Media watchers in New Brunswick, including the NB Media Co-op, have long criticized the Irving group of companies’ cross-ownership of media and various industrial interests in the province. However, media critics are not celebrating the news of Postmedia’s purchase of Irving’s newspapers.
“Postmedia has a history of syndicating racist commentators and platforming far-right pundits across their chain so we can expect New Brunswick to become the latest battleground for these cynical attempts to divide our communities, something that the Irving media has also done,” said Aditya Rao with the NB Media Co-op.

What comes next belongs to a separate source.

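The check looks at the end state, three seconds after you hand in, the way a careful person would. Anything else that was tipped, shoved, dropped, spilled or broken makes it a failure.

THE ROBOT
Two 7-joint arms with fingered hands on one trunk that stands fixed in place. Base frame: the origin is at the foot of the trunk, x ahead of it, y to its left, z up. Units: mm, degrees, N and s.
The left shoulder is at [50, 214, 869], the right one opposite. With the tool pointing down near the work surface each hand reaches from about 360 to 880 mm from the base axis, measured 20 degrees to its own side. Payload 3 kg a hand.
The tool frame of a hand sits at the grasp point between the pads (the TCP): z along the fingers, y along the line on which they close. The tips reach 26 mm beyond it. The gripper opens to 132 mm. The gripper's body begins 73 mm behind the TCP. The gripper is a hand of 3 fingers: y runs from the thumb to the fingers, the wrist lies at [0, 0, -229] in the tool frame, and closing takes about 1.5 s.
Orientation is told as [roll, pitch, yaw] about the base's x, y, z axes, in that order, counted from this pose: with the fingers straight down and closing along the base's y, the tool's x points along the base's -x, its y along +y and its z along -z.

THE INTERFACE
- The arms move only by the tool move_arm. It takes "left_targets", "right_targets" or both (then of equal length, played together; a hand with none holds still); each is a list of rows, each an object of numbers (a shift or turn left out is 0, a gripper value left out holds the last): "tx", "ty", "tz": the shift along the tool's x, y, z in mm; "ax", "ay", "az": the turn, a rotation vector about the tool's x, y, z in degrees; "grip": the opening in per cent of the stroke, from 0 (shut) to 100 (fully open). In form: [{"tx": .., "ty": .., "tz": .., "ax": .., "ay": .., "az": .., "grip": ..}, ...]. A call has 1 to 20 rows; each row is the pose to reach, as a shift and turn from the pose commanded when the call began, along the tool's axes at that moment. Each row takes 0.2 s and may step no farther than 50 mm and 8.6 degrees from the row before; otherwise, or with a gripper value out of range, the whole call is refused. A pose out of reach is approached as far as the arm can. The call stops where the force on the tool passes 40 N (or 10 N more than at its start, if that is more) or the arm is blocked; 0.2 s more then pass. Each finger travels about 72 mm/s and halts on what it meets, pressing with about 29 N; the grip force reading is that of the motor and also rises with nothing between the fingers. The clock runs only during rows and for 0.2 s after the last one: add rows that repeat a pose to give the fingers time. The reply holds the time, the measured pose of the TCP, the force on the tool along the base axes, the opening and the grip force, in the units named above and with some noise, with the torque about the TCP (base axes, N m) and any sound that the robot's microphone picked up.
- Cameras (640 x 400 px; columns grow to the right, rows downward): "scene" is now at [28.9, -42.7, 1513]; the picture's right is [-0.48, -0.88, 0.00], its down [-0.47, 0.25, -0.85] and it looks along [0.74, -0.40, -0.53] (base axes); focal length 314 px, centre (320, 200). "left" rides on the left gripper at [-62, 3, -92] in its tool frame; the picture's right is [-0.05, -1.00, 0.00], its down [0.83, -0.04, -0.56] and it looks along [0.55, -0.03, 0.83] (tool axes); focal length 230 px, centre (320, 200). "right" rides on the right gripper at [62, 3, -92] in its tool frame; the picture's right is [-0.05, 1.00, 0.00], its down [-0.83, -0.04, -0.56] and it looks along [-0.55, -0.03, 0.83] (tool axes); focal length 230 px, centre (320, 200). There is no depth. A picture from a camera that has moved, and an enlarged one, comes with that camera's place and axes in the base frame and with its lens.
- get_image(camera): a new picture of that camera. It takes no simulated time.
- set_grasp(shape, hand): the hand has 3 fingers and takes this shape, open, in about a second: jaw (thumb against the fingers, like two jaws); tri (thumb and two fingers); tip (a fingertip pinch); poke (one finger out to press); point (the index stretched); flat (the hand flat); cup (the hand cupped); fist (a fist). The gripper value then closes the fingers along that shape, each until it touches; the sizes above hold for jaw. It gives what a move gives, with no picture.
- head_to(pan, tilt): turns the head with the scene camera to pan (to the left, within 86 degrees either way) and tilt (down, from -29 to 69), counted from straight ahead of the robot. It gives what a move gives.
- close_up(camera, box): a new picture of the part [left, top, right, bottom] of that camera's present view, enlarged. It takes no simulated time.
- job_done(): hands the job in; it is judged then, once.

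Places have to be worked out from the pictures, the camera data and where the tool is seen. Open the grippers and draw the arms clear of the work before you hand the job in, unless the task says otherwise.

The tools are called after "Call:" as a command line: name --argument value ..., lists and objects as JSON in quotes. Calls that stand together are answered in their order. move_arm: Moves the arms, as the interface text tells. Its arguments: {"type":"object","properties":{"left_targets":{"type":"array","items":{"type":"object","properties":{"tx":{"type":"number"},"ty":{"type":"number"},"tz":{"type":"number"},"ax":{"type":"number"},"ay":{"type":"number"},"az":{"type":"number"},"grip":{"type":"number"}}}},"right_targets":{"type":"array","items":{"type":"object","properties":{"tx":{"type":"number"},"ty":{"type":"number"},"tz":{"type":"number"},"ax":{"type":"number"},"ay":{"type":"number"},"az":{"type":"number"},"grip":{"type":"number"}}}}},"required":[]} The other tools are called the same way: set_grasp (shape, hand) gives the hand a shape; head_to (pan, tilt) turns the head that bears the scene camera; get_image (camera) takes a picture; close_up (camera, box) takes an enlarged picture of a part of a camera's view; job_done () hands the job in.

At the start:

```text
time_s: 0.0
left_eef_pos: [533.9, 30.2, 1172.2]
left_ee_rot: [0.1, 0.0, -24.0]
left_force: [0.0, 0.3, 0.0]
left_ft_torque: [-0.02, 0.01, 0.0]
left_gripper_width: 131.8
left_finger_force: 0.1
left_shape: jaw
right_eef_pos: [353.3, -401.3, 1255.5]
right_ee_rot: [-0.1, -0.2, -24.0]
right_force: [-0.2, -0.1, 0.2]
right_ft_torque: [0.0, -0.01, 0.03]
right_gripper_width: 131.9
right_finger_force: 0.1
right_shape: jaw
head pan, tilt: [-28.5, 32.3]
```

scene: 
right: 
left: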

“The Postmedia purchase of J.D. Irving’s newspapers also means that New Brunswick, which is already a news desert, will see even less accountability and news coverage than it currently does if this deal goes through,” added Rao.
Late on Thursday night, February 17, Postmedia Network Inc. announced they were buying several assets of Brunswick News Inc., including newspapers, a parcel delivery service and proprietary distribution software. Brunswick News is owned by J.D. Irving Ltd.
The approximate $15 million deal involves the purchase of New Brunswick’s three dailies, Telegraph-Journal, Times & Transcript and The Daily Gleaner.
Besides the dailies, the fate of local newspapers, Miramichi Leader, Woodstock’s Bugle-Observer, Bathurst’s Northern Light, Sussex’s Kings County Record, Campbellton’s Tribune, and Grand Falls’ Victoria Star has also been questioned with the change in their ownership.
From Brunswick News, Postmedia has also bought French language newspapers, L’Étoile and InfoWeekend, and the printing shop that prints the province’s only French language daily newspaper, L’Acadie Nouvelle.
Postmedia is majority-owned by the American hedge fund, Chatham Asset Management. They boast ownership of 120 brands in Canada, including The National Post, The Financial Post, Vancouver Sun, Calgary Herald, Edmonton Journal, Ottawa Citizen, Windsor Star, and The London Free Press.
Postmedia was founded in 1998 by right-wing media baron Conrad Black. Black later spent time in a Florida prison for fraud and obstruction of justice. While U.S. president, Donald Trump pardoned Black after he had written a flattering biography of the then U.S. president. Today, Black’s columns regularly appear in The National Post.
What’s good for Postmedia is good for Irving
Erin Steuter is a sociologist at Mount Allison University who specializes in critical media studies. She has studied Irving’s media monopoly, including the dangers of the Irvings covering themselves as well as Irving’s dominant pro-business narrative.
“Irvings were ruthless in shutting down competitors and if they are getting out of the narrative management game, then some new voices may be allowed to emerge,” said Steuter.
“The papers are presenting the view that what’s good for the Irving company is good for the province,” Steuter told the NB Media Co-op in 2010 when the province of New Brunswick proposed to sell NB Power to Hydro-Québec.
New Brunswick, one of the poorest provinces in Canada, is home to two Irving billionaires, Arthur Irving and James Irving.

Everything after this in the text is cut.